LGBTQ and sex workers’ History

LGBT History month is ending today. To close this month, I will be attending the event organised by SERTUC LGBT network in Congress House.[1]

At this occasion, I want also to remind the links between the LGBTQ communities and sex workers. When we read about LGBTQ people’s past, it is clear that they shared many similarities with other groups who were stigmatised for being sexual deviants.

In the nineteenth century, lesbians and prostitutes were often confounded. In Lilian Faderman’s book about women’s romantic friendships,[2] she gives the example of two women who worked in a school and avoided being punished because the judge considered that only prostitutes could know that such sexual practices existed.

In Joan Nestle text Lesbians and Prostitutes: A Historical Sisterhood published in Jill Nagle’s Whores and other feminists,[3] she explains how lesbians were often arrested with prostitution charges. Indeed, women living together without being married to a man were seen as prostitutes in a brothel.

In George Chauncey’s famous book Gay New York,[4] he explains how late nineteenth century prostitutes and gay people were sharing the same spaces within New York subculture. Camp men and transvestites were often imitating prostitutes as models of femininity because they were the only women to be officially sexually active with men outside marriage.

Many of the struggles for LGBTQ liberation were shared and/or initiated by queer sex workers. In a previous article,[5] I have already questioned the place of trans’women and queer sex workers during the Compton cafeteria riots in San Francisco[6] and during Stonewall.

Since the success of the LGBTQ liberation however, many gay people tend now to forget that they used to share the same or similar status with sex workers. Maybe, it has become rare for LGBTQ people in the western world to face reformers who want to rehabilitate them, but this is still a reality for sex workers who are still criminalised and who most of them must hide themselves.

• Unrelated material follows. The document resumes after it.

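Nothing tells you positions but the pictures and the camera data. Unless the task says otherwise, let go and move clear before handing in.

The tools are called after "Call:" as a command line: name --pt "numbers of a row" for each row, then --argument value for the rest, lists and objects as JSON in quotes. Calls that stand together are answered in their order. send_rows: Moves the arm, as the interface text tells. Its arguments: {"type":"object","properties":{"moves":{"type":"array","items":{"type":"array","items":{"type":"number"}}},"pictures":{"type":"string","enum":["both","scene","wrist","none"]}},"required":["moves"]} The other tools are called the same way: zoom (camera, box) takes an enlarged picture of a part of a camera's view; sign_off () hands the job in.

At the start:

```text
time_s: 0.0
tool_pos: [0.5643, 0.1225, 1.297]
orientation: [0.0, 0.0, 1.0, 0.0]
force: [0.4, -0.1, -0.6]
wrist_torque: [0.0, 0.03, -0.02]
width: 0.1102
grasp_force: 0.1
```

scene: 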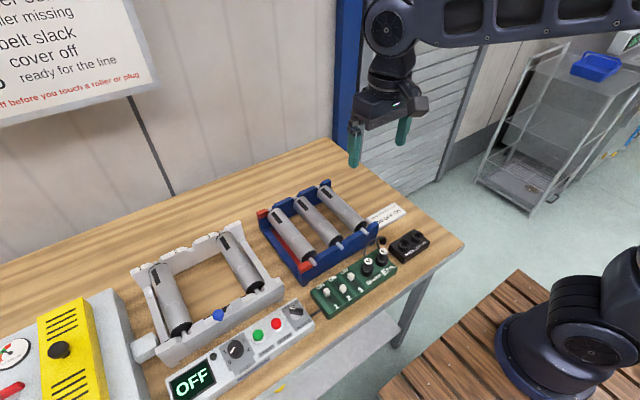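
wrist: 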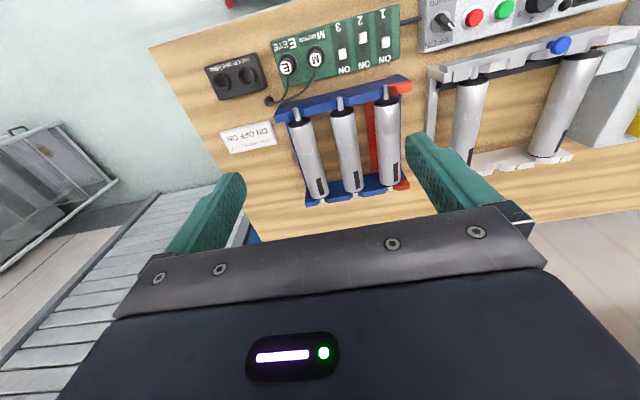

Yet, sex workers have brought some success to the queer movement. Let’s not forget for example all the homophobic politicians or religious men who were outed by male sex workers after buying their services.

On the other hand, there have been LGBTQ people who were supportive of sex workers’ struggles. In 1979, Maureen Colquhoun Labour MP and outed as a lesbian by the Daily Mail presented a Bill in Parliament for the decriminalisation of prostitution. The Bill passed a first vote but failed after an early election was called and that Thatcher became Prime Minister, killing any chance of success.

In the English Collective of Prostitutes archives, they mention the support sex workers received from their gay male friends when they occupied the Holy Church in King’s Cross in 1982. They say that they brought food to them in the church and took care of their children while they were protesting.

The Aids crisis reinforced the alliance between both communities affected by the same threat and stigmatised as scapegoats.

Today the links remain between both communities but we tend to forget that we have always been close. We need to know our common History to remain better conscious of the mechanism of sexual, gender and class oppression. Many sex workers are actually LGBTQ and would benefit by feeling welcome for who they are in both communities.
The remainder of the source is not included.